(Robot agent transcripts)
⟨

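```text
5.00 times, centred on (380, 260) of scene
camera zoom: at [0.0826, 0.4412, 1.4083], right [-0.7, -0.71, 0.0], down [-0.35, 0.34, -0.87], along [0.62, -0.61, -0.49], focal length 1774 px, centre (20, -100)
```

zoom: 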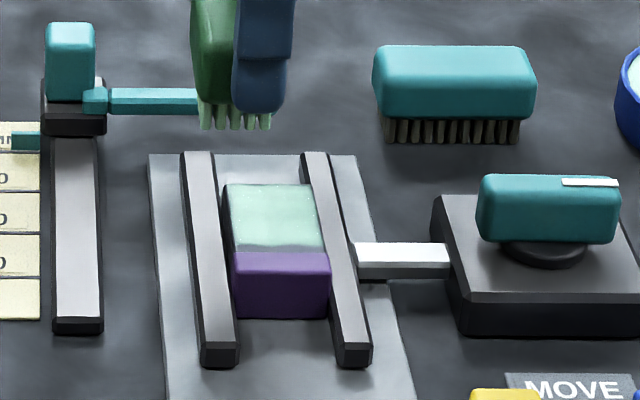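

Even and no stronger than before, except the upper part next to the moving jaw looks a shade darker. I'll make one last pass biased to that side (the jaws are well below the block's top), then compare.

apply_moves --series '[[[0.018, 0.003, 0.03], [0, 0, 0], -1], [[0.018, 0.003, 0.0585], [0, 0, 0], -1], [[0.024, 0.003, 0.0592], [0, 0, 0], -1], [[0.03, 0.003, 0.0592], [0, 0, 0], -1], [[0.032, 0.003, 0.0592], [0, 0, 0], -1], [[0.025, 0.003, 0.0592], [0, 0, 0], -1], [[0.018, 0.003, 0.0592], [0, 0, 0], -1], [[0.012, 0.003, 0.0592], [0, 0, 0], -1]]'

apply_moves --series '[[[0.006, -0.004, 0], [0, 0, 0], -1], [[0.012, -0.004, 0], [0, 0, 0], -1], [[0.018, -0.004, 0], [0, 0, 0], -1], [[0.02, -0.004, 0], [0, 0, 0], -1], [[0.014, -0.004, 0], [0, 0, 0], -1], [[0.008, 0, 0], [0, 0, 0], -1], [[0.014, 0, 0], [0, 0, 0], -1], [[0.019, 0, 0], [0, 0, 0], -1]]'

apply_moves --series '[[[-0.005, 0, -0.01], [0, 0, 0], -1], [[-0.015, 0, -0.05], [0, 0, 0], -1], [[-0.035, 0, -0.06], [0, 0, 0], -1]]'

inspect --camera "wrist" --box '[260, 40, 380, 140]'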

⟩
⟨

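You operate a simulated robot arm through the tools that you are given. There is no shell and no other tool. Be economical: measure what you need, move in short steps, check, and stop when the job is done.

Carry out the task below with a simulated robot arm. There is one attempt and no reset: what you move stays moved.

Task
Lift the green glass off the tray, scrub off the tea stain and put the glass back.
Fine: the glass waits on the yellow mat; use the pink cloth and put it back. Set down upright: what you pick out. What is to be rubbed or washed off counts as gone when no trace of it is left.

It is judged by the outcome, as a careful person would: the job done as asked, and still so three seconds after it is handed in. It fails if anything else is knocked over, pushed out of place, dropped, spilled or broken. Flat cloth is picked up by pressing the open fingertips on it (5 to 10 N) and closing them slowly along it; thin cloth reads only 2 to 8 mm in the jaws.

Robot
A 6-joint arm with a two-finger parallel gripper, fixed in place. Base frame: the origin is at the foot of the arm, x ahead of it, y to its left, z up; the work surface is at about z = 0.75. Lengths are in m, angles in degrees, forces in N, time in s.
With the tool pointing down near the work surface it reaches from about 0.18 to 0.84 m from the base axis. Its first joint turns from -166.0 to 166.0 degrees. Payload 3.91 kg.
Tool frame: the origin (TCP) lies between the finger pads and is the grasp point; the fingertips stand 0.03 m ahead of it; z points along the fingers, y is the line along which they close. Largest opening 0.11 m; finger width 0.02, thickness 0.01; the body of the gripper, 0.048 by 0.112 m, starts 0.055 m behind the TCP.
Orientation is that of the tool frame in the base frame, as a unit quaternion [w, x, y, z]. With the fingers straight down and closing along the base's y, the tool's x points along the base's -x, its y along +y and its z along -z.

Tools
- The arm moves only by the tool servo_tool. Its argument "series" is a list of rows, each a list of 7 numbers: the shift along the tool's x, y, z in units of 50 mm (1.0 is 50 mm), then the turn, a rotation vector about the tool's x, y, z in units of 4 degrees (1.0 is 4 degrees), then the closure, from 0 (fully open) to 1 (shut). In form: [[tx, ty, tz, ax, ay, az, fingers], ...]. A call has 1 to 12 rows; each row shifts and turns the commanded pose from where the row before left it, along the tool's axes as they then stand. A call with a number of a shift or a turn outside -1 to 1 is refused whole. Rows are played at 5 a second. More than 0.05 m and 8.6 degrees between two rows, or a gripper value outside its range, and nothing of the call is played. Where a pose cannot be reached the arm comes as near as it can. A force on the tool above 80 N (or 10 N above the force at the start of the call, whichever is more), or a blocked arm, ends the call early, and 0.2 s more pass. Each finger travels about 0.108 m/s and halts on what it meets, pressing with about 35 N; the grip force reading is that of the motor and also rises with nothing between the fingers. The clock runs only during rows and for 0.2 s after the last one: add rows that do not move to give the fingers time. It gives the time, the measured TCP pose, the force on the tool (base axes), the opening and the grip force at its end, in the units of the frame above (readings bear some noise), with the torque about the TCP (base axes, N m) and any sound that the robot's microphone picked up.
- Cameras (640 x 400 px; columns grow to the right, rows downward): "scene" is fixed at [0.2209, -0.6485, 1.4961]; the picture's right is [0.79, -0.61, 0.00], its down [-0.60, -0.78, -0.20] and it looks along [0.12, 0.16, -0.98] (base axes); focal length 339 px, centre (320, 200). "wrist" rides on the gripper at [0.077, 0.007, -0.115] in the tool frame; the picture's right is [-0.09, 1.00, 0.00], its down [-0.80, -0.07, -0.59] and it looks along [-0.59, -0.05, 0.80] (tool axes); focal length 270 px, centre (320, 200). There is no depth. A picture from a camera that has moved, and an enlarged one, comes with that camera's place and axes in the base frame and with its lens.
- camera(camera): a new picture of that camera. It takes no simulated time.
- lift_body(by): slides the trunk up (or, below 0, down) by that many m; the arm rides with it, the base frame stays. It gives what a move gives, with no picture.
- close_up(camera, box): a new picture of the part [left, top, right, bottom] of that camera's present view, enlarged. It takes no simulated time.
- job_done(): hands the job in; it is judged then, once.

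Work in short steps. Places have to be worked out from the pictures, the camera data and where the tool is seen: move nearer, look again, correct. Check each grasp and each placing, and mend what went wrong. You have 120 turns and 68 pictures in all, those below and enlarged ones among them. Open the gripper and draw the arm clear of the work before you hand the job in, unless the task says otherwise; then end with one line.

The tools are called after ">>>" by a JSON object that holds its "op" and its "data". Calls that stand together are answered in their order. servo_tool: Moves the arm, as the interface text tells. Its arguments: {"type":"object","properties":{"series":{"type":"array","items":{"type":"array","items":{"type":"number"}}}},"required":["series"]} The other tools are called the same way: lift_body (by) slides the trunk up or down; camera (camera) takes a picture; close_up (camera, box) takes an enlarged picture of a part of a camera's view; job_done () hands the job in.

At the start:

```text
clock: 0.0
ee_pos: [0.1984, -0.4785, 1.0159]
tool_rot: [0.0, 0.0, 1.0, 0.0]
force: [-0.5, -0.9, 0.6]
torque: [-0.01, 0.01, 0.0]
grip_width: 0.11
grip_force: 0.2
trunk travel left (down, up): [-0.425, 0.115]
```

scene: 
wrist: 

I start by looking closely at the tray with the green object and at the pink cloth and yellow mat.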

⟩
⟨

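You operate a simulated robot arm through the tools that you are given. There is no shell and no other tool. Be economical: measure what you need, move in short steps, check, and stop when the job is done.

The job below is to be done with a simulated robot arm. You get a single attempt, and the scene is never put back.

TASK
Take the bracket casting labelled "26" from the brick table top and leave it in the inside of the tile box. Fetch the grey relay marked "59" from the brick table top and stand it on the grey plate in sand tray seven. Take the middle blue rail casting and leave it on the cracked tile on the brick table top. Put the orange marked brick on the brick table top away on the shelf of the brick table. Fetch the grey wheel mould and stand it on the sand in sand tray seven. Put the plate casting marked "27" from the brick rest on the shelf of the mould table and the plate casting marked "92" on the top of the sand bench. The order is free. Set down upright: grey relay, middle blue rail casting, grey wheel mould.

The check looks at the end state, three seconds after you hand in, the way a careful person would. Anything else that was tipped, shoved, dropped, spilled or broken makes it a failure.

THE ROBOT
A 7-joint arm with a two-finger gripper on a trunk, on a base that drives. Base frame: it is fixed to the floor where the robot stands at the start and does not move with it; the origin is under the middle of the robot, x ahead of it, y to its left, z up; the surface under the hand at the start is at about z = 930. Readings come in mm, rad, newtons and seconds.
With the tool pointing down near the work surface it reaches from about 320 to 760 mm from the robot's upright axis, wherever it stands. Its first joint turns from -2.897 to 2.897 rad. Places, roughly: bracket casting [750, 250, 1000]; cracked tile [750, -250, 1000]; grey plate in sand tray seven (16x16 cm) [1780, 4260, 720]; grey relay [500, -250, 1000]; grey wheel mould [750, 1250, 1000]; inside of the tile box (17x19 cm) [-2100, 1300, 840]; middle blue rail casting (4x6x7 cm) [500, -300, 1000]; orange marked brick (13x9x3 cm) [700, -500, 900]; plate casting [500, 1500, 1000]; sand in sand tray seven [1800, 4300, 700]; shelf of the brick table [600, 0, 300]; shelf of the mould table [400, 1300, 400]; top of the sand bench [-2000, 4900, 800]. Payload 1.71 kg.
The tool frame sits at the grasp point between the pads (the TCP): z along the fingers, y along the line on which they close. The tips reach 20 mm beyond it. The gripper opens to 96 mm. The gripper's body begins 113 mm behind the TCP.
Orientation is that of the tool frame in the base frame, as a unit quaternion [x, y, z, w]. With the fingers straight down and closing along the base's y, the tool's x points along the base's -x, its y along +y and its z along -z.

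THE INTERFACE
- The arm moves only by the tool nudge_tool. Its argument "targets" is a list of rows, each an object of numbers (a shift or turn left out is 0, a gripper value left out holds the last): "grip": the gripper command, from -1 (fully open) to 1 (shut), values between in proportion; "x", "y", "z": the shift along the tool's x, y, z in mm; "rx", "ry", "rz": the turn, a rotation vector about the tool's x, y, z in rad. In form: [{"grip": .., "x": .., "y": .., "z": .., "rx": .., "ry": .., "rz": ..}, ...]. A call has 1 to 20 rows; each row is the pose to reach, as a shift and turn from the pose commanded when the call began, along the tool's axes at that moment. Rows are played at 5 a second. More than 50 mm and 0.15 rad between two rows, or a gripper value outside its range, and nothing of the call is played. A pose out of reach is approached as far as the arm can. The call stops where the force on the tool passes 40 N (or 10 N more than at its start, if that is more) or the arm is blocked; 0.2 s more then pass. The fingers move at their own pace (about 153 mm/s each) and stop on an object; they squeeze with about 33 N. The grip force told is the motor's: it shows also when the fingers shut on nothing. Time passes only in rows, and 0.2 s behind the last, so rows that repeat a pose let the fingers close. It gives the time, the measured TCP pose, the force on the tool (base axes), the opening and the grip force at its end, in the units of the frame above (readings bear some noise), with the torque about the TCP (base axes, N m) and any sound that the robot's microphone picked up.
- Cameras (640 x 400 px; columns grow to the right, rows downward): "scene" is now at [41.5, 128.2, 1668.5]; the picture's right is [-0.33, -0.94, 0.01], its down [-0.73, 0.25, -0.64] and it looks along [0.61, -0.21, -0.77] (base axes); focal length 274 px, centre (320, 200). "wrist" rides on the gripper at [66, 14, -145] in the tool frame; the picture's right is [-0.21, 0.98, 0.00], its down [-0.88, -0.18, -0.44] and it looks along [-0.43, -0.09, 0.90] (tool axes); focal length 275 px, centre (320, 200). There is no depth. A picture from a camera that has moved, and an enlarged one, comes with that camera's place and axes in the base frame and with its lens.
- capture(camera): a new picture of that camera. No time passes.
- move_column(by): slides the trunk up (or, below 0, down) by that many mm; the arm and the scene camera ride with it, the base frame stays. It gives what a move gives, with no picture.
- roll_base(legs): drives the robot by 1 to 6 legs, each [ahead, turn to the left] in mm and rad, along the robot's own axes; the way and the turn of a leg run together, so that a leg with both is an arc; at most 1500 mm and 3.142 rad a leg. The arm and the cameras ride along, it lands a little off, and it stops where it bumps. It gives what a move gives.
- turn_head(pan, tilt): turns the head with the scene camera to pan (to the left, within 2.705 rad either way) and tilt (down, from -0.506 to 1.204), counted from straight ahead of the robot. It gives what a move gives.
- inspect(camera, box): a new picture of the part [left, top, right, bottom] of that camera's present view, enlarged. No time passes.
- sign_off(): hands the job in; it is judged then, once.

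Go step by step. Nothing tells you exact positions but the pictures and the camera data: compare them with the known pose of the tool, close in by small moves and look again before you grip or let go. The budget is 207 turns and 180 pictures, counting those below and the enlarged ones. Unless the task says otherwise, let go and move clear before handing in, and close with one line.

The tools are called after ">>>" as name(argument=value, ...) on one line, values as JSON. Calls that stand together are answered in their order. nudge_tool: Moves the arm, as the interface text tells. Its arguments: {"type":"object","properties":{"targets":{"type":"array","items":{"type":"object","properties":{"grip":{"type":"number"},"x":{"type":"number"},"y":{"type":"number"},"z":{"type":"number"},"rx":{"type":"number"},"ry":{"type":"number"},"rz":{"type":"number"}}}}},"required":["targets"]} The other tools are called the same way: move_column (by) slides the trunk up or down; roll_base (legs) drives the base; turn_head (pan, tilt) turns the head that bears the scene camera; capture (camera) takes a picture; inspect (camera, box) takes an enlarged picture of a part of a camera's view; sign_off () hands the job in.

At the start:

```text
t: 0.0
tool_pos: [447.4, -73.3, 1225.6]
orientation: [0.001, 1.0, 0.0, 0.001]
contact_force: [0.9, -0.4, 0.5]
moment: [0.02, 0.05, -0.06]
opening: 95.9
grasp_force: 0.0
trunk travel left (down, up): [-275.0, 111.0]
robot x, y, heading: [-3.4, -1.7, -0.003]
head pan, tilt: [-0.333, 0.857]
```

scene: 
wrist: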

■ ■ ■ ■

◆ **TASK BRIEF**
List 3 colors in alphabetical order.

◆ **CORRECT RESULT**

⟩

◆ **TASK BRIEF**
From the data above, copy out every line with the string "dropped" in it.

◆ **CORRECT RESULT**
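It is judged by the outcome, as a careful person would: the job done as asked, and still so three seconds after it is handed in. It fails if anything else is knocked over, pushed out of place, dropped, spilled or broken. Flat cloth is picked up by pressing the open fingertips on it (5 to 10 N) and closing them slowly along it; thin cloth reads only 2 to 8 mm in the jaws.
The check looks at the end state, three seconds after you hand in, the way a careful person would. Anything else that was tipped, shoved, dropped, spilled or broken makes it a failure.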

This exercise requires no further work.